At Claremont McKenna College in California, the junior class president resigned Tuesday after a furor over a Facebook photograph that showed her posing with two women who were wearing sombreros, ponchos and mustaches for Halloween. A campus demonstration followed on Wednesday.

And at Yale, the campus is still in turmoil about an overheard “white girls only” remark at an off-campus fraternity party, and debating over whether students had a right to wear transgressive Halloween costumes.

In interviews, students say they have been inspired by the Black Lives Matter movement that grew out of the fatal shooting of Michael Brown by the police in Ferguson, Mo. They say the victory of protesting students and football players at the University of Missouri has spurred them to demand that their universities provide a safe space for students of color.

In New Haven, Aaron Z. Lewis, a 21-year-old senior at Yale, used to spend his days studying cognitive science and thinking about what he will do after graduation. Now he is devoting his time to protesting and writing about racial injustice, particularly for black women, on campus and elsewhere.

Mr. Lewis and other students said the racism they had experienced or observed was often subtle rather than blatant, but no less disturbing and no less deserving of attention.

“I don’t think it matters what my own personal experiences are with this,” Mr. Lewis said. “What matters is that we all need to have empathy for the experiences that people of color have even if we don’t have those experiences for ourselves.”

He added, “It really is hard to believe because we want to believe that we’re a postracial society, but it’s just not true.”

At Smith, the protesting students gathered at noon in a tight circle, with umbrellas and parkas to shield them from the afternoon’s spitting rain. Some had left classes 10 or 15 minutes early.

“Systematic oppression affects us all,” said Tyahra Angus, a senior, speaking through a megaphone to the group, a mix of minority and white students.

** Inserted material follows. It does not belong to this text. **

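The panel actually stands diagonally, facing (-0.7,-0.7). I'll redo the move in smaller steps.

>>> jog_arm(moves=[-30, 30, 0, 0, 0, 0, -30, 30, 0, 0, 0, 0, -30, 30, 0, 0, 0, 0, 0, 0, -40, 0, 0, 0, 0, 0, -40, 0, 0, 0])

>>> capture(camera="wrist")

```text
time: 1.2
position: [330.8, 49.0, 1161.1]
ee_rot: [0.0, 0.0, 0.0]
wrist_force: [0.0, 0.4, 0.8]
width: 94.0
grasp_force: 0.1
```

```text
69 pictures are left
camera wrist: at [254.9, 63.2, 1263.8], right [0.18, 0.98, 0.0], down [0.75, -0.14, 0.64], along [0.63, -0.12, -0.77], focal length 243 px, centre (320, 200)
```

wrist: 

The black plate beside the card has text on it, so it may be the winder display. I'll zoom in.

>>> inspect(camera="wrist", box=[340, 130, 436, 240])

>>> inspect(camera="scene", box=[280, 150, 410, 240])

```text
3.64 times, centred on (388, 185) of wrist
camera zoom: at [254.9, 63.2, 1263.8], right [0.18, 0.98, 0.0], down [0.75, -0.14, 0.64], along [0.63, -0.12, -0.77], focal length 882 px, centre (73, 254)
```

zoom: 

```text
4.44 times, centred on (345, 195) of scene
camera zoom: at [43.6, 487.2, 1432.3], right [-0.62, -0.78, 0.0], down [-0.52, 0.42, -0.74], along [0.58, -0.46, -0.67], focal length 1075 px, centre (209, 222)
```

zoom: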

The environs were a far cry from the University of Missouri. Smith’s undergraduate student body is all women and the institution itself is situated in a progressive college town. It is not in the midst of major upheaval.

But the students who gathered on Wednesday spoke of “microaggressions” — tone-deaf slights directed toward minority students — and continuing difficulties of being a student of color on a contemporary college campus, and encouraged their peers to raise awareness of them.

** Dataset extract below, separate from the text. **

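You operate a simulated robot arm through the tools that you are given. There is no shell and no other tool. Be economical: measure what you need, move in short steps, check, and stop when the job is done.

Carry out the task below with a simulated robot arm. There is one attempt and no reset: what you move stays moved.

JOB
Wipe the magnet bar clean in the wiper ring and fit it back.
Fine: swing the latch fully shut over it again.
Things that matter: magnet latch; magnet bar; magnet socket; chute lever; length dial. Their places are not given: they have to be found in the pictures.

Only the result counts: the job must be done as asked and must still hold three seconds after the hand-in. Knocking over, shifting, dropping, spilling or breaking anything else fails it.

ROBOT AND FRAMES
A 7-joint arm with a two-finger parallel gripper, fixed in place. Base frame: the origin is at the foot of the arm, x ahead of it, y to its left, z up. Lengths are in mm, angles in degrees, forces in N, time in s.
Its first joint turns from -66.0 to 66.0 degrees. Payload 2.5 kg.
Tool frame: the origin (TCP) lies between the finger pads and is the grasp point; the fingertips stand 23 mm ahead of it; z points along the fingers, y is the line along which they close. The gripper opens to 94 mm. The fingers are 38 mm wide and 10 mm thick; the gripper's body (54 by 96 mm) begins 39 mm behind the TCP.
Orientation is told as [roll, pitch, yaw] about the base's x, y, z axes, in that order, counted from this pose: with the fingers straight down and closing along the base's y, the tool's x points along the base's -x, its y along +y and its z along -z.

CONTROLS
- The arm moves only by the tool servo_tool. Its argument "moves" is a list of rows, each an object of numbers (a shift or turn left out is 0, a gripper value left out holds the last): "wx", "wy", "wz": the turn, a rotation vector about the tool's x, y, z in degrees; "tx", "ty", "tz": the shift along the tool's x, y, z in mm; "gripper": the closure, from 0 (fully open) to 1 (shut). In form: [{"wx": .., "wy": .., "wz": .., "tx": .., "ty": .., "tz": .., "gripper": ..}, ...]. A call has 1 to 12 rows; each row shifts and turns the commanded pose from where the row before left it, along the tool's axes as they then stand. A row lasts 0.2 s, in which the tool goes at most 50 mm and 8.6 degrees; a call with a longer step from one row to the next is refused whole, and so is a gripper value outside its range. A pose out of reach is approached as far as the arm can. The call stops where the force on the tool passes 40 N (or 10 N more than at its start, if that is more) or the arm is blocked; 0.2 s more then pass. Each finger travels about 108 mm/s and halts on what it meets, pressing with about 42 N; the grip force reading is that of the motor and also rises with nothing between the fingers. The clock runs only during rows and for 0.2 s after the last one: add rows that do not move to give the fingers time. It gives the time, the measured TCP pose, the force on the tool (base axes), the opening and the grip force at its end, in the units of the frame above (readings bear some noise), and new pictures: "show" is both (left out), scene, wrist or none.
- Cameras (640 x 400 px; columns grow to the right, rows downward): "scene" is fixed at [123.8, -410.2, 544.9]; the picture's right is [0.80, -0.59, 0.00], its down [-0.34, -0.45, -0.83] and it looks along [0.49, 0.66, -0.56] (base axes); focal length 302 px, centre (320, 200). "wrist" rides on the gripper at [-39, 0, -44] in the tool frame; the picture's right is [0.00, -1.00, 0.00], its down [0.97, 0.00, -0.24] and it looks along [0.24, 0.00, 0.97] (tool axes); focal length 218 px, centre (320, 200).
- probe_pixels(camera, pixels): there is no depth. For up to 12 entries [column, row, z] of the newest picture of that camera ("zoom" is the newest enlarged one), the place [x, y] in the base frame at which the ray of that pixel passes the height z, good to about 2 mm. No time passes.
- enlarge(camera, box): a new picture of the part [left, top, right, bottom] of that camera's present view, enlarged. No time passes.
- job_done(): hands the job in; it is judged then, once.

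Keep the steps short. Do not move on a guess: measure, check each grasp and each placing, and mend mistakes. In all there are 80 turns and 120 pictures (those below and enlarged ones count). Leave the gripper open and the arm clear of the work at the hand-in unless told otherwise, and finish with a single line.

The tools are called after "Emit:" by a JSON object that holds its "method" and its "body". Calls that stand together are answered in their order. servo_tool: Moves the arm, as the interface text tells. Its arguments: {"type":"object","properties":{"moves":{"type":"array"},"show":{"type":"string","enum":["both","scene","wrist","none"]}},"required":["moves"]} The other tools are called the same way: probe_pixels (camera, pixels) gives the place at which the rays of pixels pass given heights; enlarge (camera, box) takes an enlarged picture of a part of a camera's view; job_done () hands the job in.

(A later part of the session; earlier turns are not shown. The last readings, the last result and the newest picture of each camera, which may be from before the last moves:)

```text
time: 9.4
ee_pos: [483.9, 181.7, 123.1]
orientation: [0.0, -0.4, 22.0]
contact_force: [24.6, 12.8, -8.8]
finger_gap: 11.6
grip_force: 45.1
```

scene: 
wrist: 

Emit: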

“It’s the microaggressions in classrooms,” Raven Fowlkes-Witten, a junior who organized Wednesday’s demonstration, said in an interview. “It’s students not feeling represented. It’s few faculty members of color,”

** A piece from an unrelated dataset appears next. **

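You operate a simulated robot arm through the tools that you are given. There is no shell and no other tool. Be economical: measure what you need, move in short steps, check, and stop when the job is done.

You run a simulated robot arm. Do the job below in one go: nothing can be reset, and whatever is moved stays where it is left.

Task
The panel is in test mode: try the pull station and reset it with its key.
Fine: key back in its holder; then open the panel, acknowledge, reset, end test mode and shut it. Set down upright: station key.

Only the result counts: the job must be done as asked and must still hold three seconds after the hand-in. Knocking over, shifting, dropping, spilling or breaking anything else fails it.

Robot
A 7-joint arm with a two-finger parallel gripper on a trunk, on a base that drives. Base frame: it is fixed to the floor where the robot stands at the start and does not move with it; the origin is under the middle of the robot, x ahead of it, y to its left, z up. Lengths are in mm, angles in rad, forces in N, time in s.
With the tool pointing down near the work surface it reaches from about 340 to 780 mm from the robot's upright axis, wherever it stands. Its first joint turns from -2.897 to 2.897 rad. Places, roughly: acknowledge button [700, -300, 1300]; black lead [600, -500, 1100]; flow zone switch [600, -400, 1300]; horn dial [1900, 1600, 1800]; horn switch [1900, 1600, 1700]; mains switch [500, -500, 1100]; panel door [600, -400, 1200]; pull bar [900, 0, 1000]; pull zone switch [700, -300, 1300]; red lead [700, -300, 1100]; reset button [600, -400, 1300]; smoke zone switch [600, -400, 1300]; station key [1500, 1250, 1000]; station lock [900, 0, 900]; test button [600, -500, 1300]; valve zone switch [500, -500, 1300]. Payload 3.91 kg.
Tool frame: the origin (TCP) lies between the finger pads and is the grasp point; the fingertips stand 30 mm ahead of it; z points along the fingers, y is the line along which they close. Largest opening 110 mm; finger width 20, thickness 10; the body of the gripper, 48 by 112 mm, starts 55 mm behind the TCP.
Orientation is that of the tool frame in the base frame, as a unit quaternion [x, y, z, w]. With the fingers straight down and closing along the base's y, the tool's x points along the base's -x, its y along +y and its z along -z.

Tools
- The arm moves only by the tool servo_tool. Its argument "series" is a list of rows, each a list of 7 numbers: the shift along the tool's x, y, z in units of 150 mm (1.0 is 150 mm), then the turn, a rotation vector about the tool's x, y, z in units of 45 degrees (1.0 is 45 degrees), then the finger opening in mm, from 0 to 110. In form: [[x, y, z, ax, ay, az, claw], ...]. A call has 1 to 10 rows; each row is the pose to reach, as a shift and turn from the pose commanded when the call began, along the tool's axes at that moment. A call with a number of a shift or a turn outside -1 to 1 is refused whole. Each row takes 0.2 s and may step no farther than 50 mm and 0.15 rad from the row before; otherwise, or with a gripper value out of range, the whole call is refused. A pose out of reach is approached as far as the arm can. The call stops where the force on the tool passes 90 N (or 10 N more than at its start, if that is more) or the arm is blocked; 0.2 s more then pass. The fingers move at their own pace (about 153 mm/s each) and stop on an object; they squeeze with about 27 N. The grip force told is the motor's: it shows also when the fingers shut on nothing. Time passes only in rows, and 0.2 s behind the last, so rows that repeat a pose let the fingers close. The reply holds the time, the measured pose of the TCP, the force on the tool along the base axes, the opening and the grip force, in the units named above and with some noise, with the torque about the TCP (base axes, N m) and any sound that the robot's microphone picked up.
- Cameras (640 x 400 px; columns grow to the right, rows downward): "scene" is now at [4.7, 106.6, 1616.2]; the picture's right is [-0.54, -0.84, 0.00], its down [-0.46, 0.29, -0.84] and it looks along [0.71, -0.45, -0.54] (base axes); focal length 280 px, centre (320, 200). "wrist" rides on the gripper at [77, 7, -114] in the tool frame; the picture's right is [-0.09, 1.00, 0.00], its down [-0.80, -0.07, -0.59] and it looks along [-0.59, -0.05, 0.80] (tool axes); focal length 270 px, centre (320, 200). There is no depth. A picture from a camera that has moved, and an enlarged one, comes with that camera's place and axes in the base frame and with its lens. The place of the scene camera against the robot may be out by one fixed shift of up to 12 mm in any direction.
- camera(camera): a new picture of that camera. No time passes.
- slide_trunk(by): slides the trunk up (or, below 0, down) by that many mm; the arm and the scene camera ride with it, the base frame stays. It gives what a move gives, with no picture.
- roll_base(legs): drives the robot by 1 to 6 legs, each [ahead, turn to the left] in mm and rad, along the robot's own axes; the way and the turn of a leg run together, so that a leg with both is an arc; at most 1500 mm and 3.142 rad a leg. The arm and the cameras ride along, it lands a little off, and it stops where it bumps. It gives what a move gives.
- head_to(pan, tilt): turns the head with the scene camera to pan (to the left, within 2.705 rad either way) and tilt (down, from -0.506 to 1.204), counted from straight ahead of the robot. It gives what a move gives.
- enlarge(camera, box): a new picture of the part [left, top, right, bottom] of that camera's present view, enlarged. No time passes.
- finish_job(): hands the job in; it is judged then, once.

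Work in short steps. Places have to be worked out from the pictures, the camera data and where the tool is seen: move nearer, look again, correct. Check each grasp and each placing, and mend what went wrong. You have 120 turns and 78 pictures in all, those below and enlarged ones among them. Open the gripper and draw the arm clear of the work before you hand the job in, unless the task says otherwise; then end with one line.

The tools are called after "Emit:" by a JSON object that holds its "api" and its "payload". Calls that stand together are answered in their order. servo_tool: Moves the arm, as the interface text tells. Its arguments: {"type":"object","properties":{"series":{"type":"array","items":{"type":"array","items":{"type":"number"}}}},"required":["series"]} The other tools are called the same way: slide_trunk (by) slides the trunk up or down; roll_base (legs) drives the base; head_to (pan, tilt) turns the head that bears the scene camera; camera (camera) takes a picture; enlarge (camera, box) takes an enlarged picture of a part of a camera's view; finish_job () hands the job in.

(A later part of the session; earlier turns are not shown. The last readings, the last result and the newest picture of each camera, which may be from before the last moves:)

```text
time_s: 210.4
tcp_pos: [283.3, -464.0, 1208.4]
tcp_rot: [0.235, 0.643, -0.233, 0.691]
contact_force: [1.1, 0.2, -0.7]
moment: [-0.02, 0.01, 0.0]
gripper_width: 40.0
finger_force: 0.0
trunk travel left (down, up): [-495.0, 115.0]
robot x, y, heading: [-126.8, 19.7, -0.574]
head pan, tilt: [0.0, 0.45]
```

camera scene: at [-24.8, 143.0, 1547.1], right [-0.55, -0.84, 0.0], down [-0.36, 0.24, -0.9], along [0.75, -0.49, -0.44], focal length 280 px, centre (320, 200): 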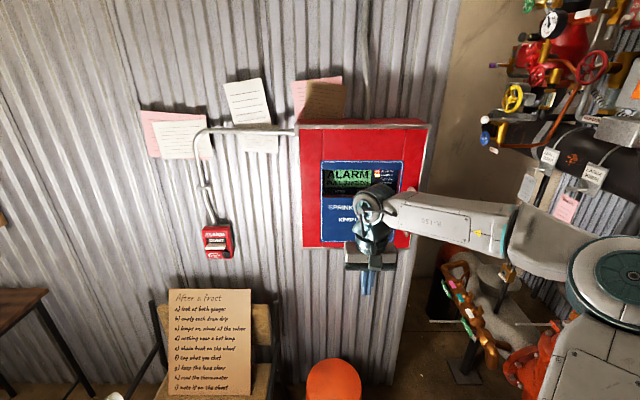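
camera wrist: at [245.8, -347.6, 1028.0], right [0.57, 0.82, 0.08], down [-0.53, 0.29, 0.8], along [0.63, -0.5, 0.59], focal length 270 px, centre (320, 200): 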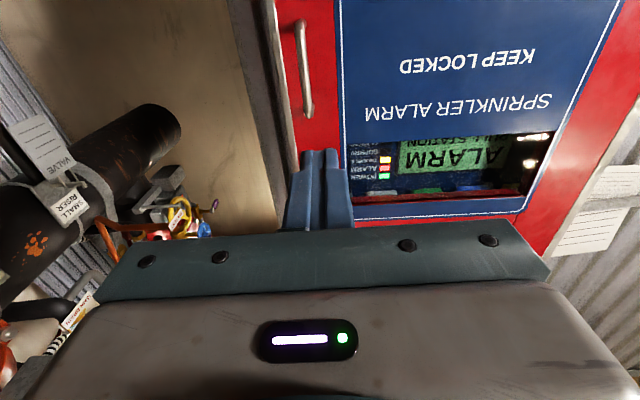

As Ms. Fowlkes-Witten addressed the group, she stood under an umbrella held by Donna Lisker, the dean of the college.

“I don’t think I ever want to fall into a false sense of security that things can’t happen here,” Ms. Lisker said in an interview after the demonstration, adding, “Being continually reflective about what you’re doing, and listening — that’s why I went today.”

At Ithaca, one of the issues is the on-campus panel on Oct. 8, in which Tatiana Sy, a 2009 graduate, said she had a “savage hunger” to do everything in college. Another panelist, J. Christopher Burch, the chief executive of Burch Creative Capital who is also an alumnus, responded, “I love what the savage here said,” according to YouTube clips of the event. The moderator, Bob Kur, a former NBC News correspondent, joined in, pointing to Mr. Burch, saying, “You are driven,” and pointing to Ms. Sy and saying, “You’re the savage.” The men are both white, and Ms. Sy describes herself as Afro-Cuban.

When Ms. Sy objected, Mr. Burch said, “It’s a compliment.” Mr. Burch later apologized.

Ms. Sy, the special events director for the Downtown Ithaca Alliance, said in an interview on Wednesday that she had been uncomfortable because Mr. Burch had continued to refer to her as “the savage” even after she reminded him what her name was. “You could sense that there was an energy in the room that everyone was uncomfortable with,” she said.

Nalani Haueter, 19, a sophomore and sociology major at Ithaca from San Luis Obispo, Calif., said Wednesday that she has been shocked by the numbers of people participating in protests and meetings. “Throughout the last couple of months,” she said, “it’s grown into a large percentage of this campus being active and paying attention.”

In a statement Wednesday, Tom Grape, the chairman of the Ithaca College board, said the trustees took the issues seriously and would work with Mr. Rochon to address them. Mr. Rochon, who attended Wednesday’s protests, has promised changes, including the hiring of a diversity officer and the creation of a review board for complaints about the campus police.

In a campus email, the president of Claremont McKenna College, Hiram E. Chodosh, said, “I stand by our students,” and announced steps including a new leadership position on diversity and help for new students, especially first-generation college students, in adjusting to campus life. Mr. Chodosh said in an interview that one role of higher education was “to provide a very special home for our students as a bridge from their families to the truly adult and independent world.”

Roger Lopez, 19, a sophomore studying political science at Yale who grew up in New York City, said some students had been so upset and consumed by recent events that they had asked for extensions on major papers or exams.

Students had even started questioning whether it was appropriate to call the leaders of the university’s residential colleges “masters,” because they thought the term had connotations of slavery.